CLAMPS holds future of neuroendocrine research
Millet solves 40-year cell cultivation puzzle
University of Tennessee at Knoxville
image: Larry Millet, a research associate professor in the Department of Civil and Environmental Engineering at the University of Tennessee, Knoxville, studies a cross section of a brain in his lab.
Credit: University of Tennessee
The neuroendocrine system translates nerve signals into hormonal effects, enabling long-lasting changes in our bodies in response to quick changes in our needs.
Magnocellular neurons (MCNs) are a specialized type of brain neuroendocrine cell that produces oxytocin and vasopressin. These hormones are essential for a wide variety of processes, from regulating child labor and lactation to maintaining blood volume and urination.
That means that understanding how MCNs work could lead to better therapies for a range of illnesses, including post-traumatic stress disorder, depression, migraines, sepsis, and multiple types of diabetes.
Unfortunately, it has been nearly impossible to study MCNs outside the brain in controlled conditions.
“MCNs simply do not grow on conventional cell culture preparations or manufactured surfaces,” said Larry Millet, a research associate professor in the University of Tennessee, Knoxville's Department of Civil and Environmental Engineering. “Without cultivating these cells in controlled ways, it’s extremely difficult to understand how they function or how to manipulate them therapeutically.”
Now, thanks to years of careful chemical and material studies, Millet and his students are ushering in a new era of MCN research. They have developed a new experimental framework that achieves Cell-Like Adhesion through Matrix-Polymer Substrates (CLAMPS), a custom process that allows MCNs to grow on their own.
The new platform could revolutionize how scientists study not only MCNs but many other important cell types that have long resisted culture outside the body.
“For more than 40 years, we haven’t had a reliable way to grow these cells in controlled conditions,” Millet said. “CLAMPS shifts the paradigm.”
Co-Culture Hides Interesting Features
Neurons are asymmetrical cells with many long branches. Signal molecules travel across the gaps (synapses) between the branch tips and the bodies of other neurons, letting neurons send information quickly over long distances.
One of the features that makes MCNs particularly interesting is that they may release hormones from other parts of their cells, not just at synapses. If so, how and where those hormones are released is an important factor in how these cells regulate hormone levels across different parts of the brain and body.
For decades, the only way to grow MCNs in a lab was to grow them in co-culture alongside other cell types present in the brain, known as “feeder layers.” Co-culturing was the only known way to get MCNs to grow and function at all, but the feeder layers introduced unwanted challenges and variability into experiments, complications that obscured the neuroendocrine mechanisms that make MCNs interesting.
Millet and students spent years testing multiple synthetic carbon-based materials, polymers, and amino-acid combinations, then systematically engineering a chemical-material interface with the ones that were most likely encouraging MCNs to grow.

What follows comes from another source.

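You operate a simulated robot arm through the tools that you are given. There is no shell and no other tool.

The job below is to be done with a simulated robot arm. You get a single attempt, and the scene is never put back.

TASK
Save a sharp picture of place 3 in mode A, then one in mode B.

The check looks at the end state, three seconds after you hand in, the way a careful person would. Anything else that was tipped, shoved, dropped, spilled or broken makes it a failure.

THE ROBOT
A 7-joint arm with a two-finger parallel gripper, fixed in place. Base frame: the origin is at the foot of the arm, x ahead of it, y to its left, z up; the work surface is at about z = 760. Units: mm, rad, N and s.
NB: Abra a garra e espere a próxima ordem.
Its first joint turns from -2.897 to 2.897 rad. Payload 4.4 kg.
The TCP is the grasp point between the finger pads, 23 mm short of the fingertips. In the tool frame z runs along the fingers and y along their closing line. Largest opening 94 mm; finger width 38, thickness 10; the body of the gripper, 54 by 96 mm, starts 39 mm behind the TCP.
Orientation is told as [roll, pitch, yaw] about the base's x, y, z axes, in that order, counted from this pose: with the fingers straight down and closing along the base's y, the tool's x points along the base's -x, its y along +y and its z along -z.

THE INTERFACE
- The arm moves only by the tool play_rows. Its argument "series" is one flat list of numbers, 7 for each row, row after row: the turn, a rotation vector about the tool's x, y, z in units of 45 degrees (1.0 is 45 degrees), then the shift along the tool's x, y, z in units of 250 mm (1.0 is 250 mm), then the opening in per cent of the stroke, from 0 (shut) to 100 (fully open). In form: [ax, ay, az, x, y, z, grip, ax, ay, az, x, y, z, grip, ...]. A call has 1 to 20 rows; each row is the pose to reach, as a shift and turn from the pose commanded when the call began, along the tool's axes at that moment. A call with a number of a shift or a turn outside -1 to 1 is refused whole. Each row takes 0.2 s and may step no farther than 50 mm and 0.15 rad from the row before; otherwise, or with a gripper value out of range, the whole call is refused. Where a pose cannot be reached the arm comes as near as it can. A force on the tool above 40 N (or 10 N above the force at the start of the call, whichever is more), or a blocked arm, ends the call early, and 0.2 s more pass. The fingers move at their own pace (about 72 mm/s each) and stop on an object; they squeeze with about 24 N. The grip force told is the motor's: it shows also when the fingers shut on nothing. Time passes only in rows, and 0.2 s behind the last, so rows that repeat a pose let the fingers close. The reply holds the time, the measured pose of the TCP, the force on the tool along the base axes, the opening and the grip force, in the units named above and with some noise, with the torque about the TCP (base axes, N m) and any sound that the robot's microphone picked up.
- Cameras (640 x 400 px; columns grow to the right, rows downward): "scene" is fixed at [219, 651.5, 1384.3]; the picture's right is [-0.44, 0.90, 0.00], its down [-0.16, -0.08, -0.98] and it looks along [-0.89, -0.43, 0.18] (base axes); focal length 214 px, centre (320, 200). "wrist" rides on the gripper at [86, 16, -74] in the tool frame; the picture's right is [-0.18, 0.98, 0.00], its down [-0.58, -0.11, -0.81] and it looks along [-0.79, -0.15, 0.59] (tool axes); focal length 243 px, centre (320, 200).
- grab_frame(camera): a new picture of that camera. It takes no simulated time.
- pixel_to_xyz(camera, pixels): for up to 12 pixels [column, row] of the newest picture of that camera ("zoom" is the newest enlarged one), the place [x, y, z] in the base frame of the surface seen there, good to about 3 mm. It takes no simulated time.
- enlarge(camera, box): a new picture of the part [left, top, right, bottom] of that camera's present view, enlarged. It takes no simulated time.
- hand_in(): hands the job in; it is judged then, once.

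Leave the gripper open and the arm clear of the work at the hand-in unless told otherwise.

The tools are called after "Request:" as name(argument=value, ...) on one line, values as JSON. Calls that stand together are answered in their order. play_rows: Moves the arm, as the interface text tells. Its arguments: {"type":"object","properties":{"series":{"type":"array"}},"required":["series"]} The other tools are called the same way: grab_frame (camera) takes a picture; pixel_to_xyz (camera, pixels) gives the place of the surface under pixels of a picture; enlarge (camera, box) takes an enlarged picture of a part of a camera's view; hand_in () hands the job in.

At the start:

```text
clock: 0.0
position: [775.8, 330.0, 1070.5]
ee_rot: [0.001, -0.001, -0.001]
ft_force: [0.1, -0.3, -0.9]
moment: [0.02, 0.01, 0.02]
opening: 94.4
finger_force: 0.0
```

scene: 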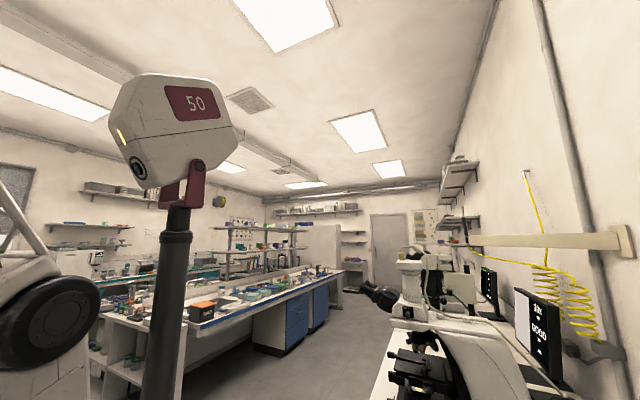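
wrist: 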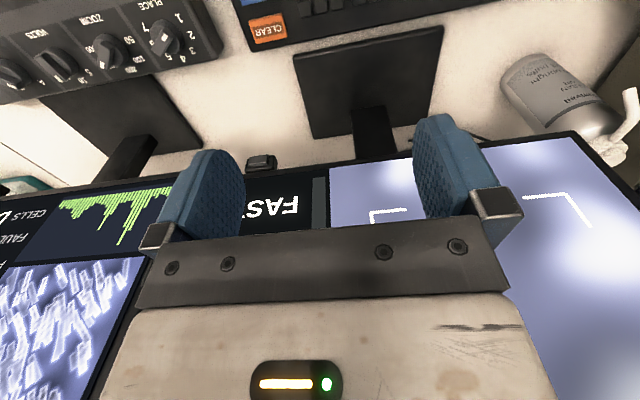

The CLAMPS framework uses a thin film of defined, synthetic compounds that allow the MCNs to grow on their own for the first time.
Impacts Beyond the Brain
By removing the feeder layer, CLAMPS will enable highly controlled, high-resolution MCN research for the first time. Researchers will be able to analyze gene expression, visualize long-term neuronal activity, and even track hormone release in real time.
In fact, Millet’s team has already begun using the new framework to visualize oxytocin-related activity in living MCNs, beginning to unravel the mechanisms that let these specialized neurons release hormones.
The team is also working to expand the CLAMPS approach to encompass other important cell types that currently have to be grown in coculture systems, including induced pluripotent stem cell-derived neurons. Future directions include testing CLAMPS ability to support liver cells and pancreatic islet cells, which are promising for treatment of Type 1 diabetes.
Millet has presented the new framework at multiple conferences internationally, including the 29th International Conference on Miniaturized Systems for Chemistry and Life Sciences (MicroTAS) in Australia last November and the Microphysiological Systems World Summit in Washington, DC, this May.
“CLAMPS gives us the opportunity to access biological systems that were previously out of reach,” Millet said. “If we can define the conditions that allow these cells to grow and function, we can begin to understand their behavior—and eventually control it—in ways that weren’t possible before.”